The Command That Started It All: Joshua 1:9
No verse on strength and courage hits with quite the same force as God's charge to Joshua at the start of his leadership. Moses was dead. The man who had parted the Red Sea, received the Law on Sinai, and led Israel for forty years was gone. Joshua had been second-in-command his whole life. Now it was his turn to lead two million people into territory occupied by fortified cities and seasoned armies.
Into that moment, God speaks — not with a pep talk, but with a command backed by a promise:
“Have not I commanded thee? Be strong and of a good courage; be not afraid, neither be thou dismayed: for the LORD thy God is with thee whithersoever thou goest.”
— Joshua 1:9, KJV
Notice the structure. God does not say "try to be courageous" or "I hope you can be brave." He frames courage as a command. The Hebrew word translated "strong" here is chazaq — to fasten, to hold firm, to refuse to be moved. And "of a good courage" translates ‘amats — to be alert, bold, and decisive enough to act. Together they describe someone whose inner life is anchored and whose outward action follows from that anchor.
The basis of the command is the final clause: "for the LORD thy God is with thee." The courage God requires, He also provides through His presence. You do not manufacture it. You receive it.
When Strength Runs Out: Isaiah 40:29–31
Joshua's call was about stepping into battle. But what about the exhaustion of a long season? What about the person who has been holding on for months — maybe years — and feels nothing is changing? Isaiah 40 was written for exactly that kind of weariness.

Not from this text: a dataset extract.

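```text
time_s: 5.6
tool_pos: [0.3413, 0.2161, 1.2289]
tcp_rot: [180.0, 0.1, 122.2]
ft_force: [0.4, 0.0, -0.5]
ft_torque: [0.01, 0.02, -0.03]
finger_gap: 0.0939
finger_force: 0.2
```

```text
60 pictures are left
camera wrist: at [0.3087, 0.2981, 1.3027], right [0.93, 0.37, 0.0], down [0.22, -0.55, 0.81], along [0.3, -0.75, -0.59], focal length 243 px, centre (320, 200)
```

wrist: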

The chapter addresses Israel in exile — not a short trial, but a national catastrophe stretching across decades. The people felt forgotten, unseen, and depleted. God's response, delivered through Isaiah, is one of the most beloved passages in all of Scripture:
“He giveth power to the faint; and to them that have no might he increaseth strength. Even the youths shall faint and be weary, and the young men shall utterly fall: But they that wait upon the LORD shall renew their strength; they shall mount up with wings as eagles; they shall run, and not be weary; and they shall walk, and not faint.”
— Isaiah 40:29–31, KJV
The word "wait" in verse 31 is the Hebrew qavah — to bind together, to twist into a cord. It pictures the idea of intertwining your life with God's, pulling your hope from His strength rather than your own reserves. The three-stage picture that follows — mounting like eagles, running, walking — actually moves from the spectacular to the ordinary. The greatest test of endurance is not the dramatic surge but the daily plod. God promises strength for all of it.
For more encouragement during extended trials, see our Bible verses about hope and Bible verses about faith.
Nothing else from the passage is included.